While the Transformers film series got off on the right track with 2007’s top-notch blockbuster, Transformers, the series has been all downhill since. Transformers: Revenge of the Fallen might actually be the worst film of all-time while Transformers: Dark of the Moon displays some actual effort but is brought down by an atrocious script and characters that are downright annoying by the end of it. Transformers: Age of Extinction continues this trend. While the fourth film in the series actually displays some character work for the first time since the first outing and displays some cleverness in the early going, it can’t overcome its overindulgent runtime.
Transformers: Age of Extinction picks up years after the Battle of Chicago. The Autobots are being hunted down by a human task force and Optimus Prime (Peter Cullen once again lending his voice) is in hiding, seriously injured. Fortunately for Optimus he comes across down-on-his-luck inventor Cade Yeager (Mark Wahlberg).
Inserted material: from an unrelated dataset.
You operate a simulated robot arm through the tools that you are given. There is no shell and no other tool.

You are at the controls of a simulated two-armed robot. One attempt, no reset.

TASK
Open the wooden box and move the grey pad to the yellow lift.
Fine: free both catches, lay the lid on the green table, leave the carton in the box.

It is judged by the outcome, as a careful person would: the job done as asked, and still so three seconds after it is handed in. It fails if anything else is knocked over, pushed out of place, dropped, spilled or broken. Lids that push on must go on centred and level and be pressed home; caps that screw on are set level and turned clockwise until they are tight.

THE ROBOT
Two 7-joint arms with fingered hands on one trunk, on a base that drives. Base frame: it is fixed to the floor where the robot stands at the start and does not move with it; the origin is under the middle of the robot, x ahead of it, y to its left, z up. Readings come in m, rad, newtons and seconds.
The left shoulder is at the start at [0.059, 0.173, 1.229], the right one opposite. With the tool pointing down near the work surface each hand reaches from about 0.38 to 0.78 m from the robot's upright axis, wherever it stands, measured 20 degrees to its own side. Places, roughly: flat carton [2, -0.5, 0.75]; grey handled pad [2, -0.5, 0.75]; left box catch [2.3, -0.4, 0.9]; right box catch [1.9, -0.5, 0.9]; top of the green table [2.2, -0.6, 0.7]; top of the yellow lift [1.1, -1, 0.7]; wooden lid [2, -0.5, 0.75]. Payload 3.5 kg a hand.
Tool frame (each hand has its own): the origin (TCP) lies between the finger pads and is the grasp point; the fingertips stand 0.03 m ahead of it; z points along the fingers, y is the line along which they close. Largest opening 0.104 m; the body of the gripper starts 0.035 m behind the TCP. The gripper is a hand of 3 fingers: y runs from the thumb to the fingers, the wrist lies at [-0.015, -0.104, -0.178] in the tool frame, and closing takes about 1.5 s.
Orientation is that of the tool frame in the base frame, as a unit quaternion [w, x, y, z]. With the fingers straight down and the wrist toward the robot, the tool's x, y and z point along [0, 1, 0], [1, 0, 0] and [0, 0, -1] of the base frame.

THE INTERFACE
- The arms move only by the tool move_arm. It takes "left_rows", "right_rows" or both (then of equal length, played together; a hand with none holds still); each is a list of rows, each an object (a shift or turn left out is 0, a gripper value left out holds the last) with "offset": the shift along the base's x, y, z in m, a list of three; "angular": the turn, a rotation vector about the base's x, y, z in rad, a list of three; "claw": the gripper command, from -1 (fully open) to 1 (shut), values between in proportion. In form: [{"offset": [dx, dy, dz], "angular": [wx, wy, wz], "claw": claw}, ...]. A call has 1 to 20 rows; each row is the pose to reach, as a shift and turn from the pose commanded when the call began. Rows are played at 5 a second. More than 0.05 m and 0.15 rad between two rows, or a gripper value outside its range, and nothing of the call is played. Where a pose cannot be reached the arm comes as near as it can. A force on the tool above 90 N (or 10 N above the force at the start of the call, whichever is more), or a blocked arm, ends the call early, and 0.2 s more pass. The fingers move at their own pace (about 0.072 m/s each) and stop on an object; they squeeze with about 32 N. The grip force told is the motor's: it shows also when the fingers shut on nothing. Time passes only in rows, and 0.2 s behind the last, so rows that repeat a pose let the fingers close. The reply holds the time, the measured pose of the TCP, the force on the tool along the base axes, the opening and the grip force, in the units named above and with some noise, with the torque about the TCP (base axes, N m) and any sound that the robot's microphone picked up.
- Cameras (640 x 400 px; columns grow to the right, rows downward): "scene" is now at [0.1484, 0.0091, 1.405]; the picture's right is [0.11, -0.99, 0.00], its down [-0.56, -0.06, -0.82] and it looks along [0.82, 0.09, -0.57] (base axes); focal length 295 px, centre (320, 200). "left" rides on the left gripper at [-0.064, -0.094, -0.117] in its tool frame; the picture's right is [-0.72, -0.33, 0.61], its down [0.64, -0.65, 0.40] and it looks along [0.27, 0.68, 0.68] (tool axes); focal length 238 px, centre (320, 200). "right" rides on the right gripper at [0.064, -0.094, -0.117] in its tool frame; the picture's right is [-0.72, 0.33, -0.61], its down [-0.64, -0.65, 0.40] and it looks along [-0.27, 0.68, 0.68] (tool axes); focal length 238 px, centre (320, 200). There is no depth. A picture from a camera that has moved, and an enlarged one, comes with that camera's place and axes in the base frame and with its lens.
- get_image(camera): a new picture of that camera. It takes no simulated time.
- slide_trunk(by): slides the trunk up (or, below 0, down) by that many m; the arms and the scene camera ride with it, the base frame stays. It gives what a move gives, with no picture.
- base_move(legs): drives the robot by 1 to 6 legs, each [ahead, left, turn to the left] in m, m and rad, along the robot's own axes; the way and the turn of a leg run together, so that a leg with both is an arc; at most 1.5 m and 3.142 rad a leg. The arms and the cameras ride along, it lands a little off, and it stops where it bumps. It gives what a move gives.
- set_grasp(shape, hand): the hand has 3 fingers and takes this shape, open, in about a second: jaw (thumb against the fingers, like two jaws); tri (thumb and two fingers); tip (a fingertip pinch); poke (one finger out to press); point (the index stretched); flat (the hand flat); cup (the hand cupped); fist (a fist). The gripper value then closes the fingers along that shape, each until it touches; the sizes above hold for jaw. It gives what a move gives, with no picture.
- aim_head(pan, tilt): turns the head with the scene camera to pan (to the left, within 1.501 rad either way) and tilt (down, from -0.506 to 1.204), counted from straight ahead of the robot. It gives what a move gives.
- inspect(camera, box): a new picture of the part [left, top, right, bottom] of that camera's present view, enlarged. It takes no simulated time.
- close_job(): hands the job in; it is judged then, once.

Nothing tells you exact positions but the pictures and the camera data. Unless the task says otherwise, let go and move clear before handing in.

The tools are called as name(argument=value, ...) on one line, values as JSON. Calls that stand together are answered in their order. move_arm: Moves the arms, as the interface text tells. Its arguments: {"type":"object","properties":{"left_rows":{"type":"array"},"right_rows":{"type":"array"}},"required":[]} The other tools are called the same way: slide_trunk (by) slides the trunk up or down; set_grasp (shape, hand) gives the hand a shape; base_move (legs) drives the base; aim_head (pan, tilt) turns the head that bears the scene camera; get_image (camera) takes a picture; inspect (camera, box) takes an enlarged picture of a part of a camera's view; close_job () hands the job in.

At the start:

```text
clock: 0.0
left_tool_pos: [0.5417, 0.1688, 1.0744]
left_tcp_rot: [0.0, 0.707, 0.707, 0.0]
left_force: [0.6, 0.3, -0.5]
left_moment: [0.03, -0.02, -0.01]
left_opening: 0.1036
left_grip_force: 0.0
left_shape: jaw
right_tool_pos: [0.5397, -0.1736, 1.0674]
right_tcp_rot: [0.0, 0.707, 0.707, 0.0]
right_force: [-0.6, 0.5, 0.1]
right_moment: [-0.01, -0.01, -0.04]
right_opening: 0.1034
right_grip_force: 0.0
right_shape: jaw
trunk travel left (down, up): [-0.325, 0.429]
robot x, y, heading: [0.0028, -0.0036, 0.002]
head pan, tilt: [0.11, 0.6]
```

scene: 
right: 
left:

Cade helps repair Optimus and ends up in the crossfire of the Autobots, Decepticons and a mysterious transformer who has knowledge of Optimus’ maker. Michael Bay continues on as director while Ehren Kruger is the solo screenwriter.
For a good hour it seems like Age of Extinction has found the magic that only the first entry in the series has truly been able to harness. Mark Wahlberg is perfectly cast as his immature charm seems so natural for this series. He kills it with the outrageous one-liners that he gets in this film too. Additionally, T.J. Miller does great work as the comedic sidekick, which has always been something the series has struggled with. Another problem that this series has always struggled with, interesting villains, is also solved with Mark Ryan’s mysterious Lockdown. For a tiny moment it even seems like this film has higher ambitions with its meta commentary.
Unfortunately, this all goes to waste in what seems like a second and third act that are just non-stop, head-banging action. While Mark Wahlberg and Stanley Tucci (replacing T.J. Miller as the film’s source of comedy in the later stages) try their best, they just can’t overcome unmemorable action scenes that take up all of the room that could have possibly been saved for actual story. Even the meta commentary completely disappears, which ultimately makes Michael Bay seem tone deaf to what movie he is actually making.